• Page excerpt:
POJ 2452 RMQ+二分

解法是

枚举每个位置i，找出i右边比第一个比a[i]小的a[j]的位置j

在i到j - 1中间求最大值的位置k 如果a[k] > a[i] 那么更新答案

#include <iostream>
#include <algorithm>
#include <cstring>
#include <string>
#include <cstdio>
#include <cmath>
#include <queue>
#include <map>
#include <set>
#define eps 1e-5
#define MAXN 55555
#define MAXM 111111
#define INF 1000000000
using namespace std;
int mi[MAXN][17], mx[MAXN][17], w[MAXN];
int Log[MAXN];
int n;
void rmqinit(int n)
{
    for(int i = 1; i <= n; i++) mi[i][0] = mx[i][0] = i;
    int m = (int)(log(n * 1.0) / log(2.0));
    for(int i = 1; i <= m; i++)
        for(int j = 1; j <= n; j++)
        {
            mx[j][i] = mx[j][i - 1];
            mi[j][i] = mi[j][i - 1];
            if(j + (1 << (i - 1)) <= n)
            {
                if(w[mx[j][i]] < w[mx[j + (1 << (i - 1))][i - 1]]) mx[j][i] = mx[j + (1 << (i - 1))][i - 1];
                if(w[mi[j][i]] > w[mi[j + (1 << (i - 1))][i - 1]]) mi[j][i] = mi[j + (1 << (i - 1))][i - 1];
            }
        }
}
int rmqmin(int l,int r)
{
    int m = Log[r - l + 1];
    if(w[mi[l][m]] > w[mi[r - (1 << m) + 1][m]]) return mi[r - (1 << m) + 1][m];
    else return mi[l][m];
}
int rmqmax(int l,int r)

• Data lines:
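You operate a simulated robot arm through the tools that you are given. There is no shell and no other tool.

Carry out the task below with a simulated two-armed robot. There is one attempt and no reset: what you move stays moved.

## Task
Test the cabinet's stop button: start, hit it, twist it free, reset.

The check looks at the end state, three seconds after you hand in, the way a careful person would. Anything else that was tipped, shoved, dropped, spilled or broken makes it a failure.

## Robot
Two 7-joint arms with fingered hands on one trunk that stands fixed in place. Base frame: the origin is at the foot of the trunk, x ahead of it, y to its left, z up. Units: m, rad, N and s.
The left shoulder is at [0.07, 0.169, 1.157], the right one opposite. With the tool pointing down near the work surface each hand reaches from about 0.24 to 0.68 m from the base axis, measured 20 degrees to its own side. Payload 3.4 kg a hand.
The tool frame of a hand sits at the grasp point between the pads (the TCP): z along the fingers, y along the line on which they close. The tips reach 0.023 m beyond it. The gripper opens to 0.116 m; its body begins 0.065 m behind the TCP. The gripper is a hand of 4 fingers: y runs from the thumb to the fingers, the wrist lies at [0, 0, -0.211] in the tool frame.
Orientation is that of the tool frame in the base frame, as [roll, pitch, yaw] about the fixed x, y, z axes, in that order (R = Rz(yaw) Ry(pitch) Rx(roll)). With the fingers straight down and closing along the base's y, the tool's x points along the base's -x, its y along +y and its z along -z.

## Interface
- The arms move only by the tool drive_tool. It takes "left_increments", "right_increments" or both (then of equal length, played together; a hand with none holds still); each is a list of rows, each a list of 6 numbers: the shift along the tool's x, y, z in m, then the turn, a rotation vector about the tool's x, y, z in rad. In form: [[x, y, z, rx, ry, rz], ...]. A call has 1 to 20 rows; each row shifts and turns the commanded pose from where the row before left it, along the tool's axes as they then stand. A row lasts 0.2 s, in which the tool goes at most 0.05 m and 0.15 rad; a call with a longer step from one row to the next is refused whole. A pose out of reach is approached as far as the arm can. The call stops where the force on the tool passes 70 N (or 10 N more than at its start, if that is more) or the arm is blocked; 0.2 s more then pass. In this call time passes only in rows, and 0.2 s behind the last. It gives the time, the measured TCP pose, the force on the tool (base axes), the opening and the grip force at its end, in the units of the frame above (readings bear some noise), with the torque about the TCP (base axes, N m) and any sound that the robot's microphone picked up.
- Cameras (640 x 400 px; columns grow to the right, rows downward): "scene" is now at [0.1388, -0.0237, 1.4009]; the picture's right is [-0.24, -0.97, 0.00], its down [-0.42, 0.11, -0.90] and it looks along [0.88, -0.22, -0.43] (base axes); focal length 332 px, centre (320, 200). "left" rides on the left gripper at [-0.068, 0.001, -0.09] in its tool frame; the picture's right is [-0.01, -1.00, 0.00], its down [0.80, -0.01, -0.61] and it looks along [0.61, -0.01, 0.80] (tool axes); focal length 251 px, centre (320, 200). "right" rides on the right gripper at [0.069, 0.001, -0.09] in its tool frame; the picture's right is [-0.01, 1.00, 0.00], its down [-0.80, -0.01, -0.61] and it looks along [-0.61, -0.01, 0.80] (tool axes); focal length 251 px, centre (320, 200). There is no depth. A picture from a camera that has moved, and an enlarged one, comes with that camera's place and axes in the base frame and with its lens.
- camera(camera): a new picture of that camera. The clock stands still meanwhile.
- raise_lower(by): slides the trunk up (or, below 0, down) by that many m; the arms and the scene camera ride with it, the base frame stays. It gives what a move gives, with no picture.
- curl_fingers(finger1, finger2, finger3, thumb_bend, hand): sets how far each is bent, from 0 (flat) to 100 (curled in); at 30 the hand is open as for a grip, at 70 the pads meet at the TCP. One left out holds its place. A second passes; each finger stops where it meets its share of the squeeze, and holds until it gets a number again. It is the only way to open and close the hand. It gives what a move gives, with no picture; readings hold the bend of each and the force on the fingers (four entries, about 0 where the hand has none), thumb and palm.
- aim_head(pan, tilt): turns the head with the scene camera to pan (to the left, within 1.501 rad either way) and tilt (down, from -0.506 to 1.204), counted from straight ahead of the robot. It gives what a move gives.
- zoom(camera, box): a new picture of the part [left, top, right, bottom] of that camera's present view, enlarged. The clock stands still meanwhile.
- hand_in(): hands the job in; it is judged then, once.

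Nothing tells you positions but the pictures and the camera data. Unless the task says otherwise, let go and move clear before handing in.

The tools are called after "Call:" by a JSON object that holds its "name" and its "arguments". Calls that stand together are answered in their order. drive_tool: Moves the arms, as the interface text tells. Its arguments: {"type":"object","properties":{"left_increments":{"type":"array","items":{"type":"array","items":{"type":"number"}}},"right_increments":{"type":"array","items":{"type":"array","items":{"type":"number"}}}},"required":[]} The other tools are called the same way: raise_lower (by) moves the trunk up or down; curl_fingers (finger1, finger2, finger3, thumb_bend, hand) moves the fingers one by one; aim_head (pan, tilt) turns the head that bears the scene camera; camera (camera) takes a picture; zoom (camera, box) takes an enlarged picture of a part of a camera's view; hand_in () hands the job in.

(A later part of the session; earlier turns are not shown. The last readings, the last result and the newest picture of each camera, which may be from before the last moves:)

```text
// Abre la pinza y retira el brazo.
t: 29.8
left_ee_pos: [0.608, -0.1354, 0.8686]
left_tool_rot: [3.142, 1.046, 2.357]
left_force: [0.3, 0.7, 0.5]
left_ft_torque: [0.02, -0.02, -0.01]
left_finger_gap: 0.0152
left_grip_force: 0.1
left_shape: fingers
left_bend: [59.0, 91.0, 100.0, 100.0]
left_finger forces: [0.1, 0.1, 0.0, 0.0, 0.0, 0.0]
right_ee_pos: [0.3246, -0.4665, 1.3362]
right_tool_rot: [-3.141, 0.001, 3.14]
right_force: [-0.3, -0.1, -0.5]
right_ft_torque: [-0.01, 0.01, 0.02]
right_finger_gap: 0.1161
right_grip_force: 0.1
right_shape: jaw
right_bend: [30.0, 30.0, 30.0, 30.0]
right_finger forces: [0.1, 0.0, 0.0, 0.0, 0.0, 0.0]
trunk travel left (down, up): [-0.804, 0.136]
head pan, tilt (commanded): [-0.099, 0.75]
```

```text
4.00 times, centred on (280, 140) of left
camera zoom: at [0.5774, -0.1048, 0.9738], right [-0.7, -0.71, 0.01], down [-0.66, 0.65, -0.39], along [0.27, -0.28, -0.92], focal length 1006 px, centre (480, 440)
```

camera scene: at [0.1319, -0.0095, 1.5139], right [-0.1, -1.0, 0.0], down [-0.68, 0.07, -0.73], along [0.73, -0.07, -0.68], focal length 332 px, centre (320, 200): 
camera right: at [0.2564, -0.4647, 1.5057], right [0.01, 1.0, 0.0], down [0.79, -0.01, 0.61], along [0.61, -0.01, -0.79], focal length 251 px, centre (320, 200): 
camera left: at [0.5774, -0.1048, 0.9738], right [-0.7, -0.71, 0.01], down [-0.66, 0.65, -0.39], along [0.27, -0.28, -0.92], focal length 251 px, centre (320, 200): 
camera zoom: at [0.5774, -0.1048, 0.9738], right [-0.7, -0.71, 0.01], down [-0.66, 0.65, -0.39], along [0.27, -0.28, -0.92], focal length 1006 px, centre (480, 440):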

• Instructions:
(A) Start with the line that contains "- zoom(camera, box): a" and end with the line that contains "Nothing tells you"; give those lines again exactly, and no others.
(B) Write the next part of the page excerpt, the one that starts with "POJ 2452 RMQ+二分".

• Expected results:
(A)
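- zoom(camera, box): a new picture of the part [left, top, right, bottom] of that camera's present view, enlarged. The clock stands still meanwhile.
- hand_in(): hands the job in; it is judged then, once.

Nothing tells you positions but the pictures and the camera data. Unless the task says otherwise, let go and move clear before handing in.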

(B)
{
    int m = Log[r - l + 1];
    if(w[mx[l][m]] < w[mx[r - (1 << m) + 1][m]]) return mx[r - (1 << m) + 1][m];
    else return mx[l][m];
}
int bin(int x, int l, int r)
{
    int ret = -1;
    while (l <= r)
    {
        int m = (l + r) >> 1;
        if (w[x] < w[rmqmin(l, m)])
            l = m + 1, ret = max(ret, m);
        else r = m - 1;
    }
    return ret;
}

int main()
{
    Log[1] = 0;
    for(int i = 2; i < MAXN; i++) Log[i] = Log[i >> 1] + 1;
    while(scanf("%d", &n) != EOF)
    {
        for(int i = 1; i <= n; i++) scanf("%d", &w[i]);
        rmqinit(n);
        int ans = -1;
        for(int i = 1; i <= n; i++)
        {
            int r = bin(i, i + 1, n);
            int k = -1;
            if(r > i) k = rmqmax(i, r);
            if(w[k] > w[i])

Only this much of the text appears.